Sunday 1 December 2002
SEOUL Two Kunsan Air Base fighter pilots on Wednesday received the Distinguished Flying Cross for heroic actions performed during combat missions over Afghanistan in support of Operation Enduring Freedom. And to make the event even more memorable, Air Force Secretary James G. Roche, in town as part of a tour of Pacific bases, presented Major James R. Sears and Captain Andrew J. Lipina their medals.
One of the highest decorations awarded in the military, the Distinguished Flying Cross honors a single act of heroism or extraordinary achievement while participating in aerial flight. Sears, now with Kunsan's 35th Fighter Squadron, participated in a three-month deployment to Afghanistan with the 354th Fighter Wing from Eielson Air Force Base, Alaska, earlier this year.
Major James R. Sears - On Jan. 20, enemy forces downed a U.S. Marine Corps helicopter in the mountains south of Kabul. Sears, piloting his F-16CG, was the on-scene commander of the search-and-rescue efforts deep in enemy territory. According to his award citation, he found the site and controlled 13 aircraft, including two unmanned aerial vehicles, five helicopters, a C-130, two F-18s and two F-15Es in a five-nautical-mile radius of the crash site. Sears, a 12-year Air Force veteran, said the mission was dangerous.
"The area had been fairly hot for about a week prior to the helicopter going down," he added. He said his wife and family are proud of the award. Sears was so caught up in the activities and events that he never thought about earning any medals for his mission that day, which exceeded 11 hours of duty. His citation reads that he "displayed outstanding courage and superior airmanship in the face of personal danger."
"I just felt like I was doing what needed to be done at the time," Sears said. But, he added: "It's one of the most memorable times I've had in my 12 years in the Air Force."
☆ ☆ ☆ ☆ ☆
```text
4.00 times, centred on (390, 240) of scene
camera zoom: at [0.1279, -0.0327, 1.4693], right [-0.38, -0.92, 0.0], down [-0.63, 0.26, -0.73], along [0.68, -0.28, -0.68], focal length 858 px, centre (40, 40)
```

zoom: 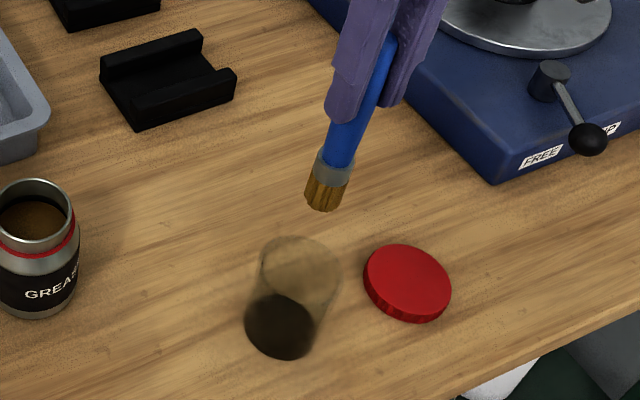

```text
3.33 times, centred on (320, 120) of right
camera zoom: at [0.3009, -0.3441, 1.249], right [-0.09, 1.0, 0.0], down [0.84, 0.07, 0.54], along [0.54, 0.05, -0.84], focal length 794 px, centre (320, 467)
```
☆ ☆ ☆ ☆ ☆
Captain Andrew J. Lipina - About six weeks after Sears' incident, enemy forces shot down an MH-47 Chinook helicopter with a rocket-propelled grenade and forced another to land. It was the third day of Operation Anaconda, and Lipina was scheduled to fly. Just before leaving, he learned there was possibly one helicopter down and in need of combat search-and-rescue support. Lipina, arriving on scene about dawn, took control of the command and control and communications.
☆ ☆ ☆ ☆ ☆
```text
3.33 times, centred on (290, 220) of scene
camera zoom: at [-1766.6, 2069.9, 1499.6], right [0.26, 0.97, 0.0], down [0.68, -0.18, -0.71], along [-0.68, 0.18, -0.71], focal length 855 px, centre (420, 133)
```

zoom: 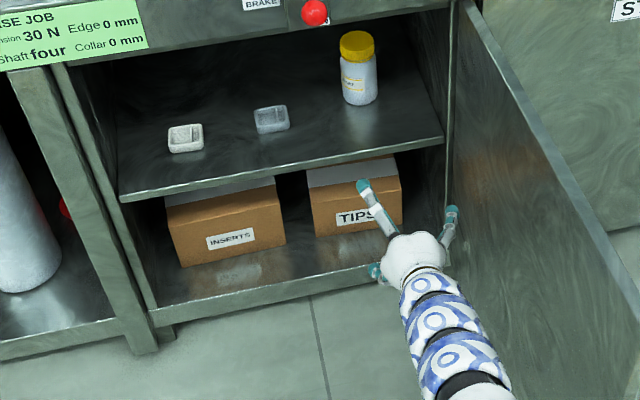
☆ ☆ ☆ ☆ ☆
He said the scariest part of the day was making strafing runs on the Taliban forces, who were only about 100 yards from the U.S. troops, separated by the downed helo. He thought he'd killed U.S. troops. "Unbeknownst to us, they were still taking people out of the helicopters while we were strafing," he said.
Lipina made two strafing runs, firing all 500 rounds of 20 mm canon fire, something F-16 pilots use more for effect. But on this day, "it was strafing to kill," he said. He said he's heard that the troops on the ground consider the pilots "their lifesavers." We'll never have to buy beer again if we're on their base," he joked. His mother, Judy, was happy to talk about her son during a phone interview from Indiana. She said Lipina's father, who served in the Air Force as an enlisted airman, "is so proud I think his buttons are about to pop off."
"The English language doesn't have words for how proud we are that he's defending our country," Judy said."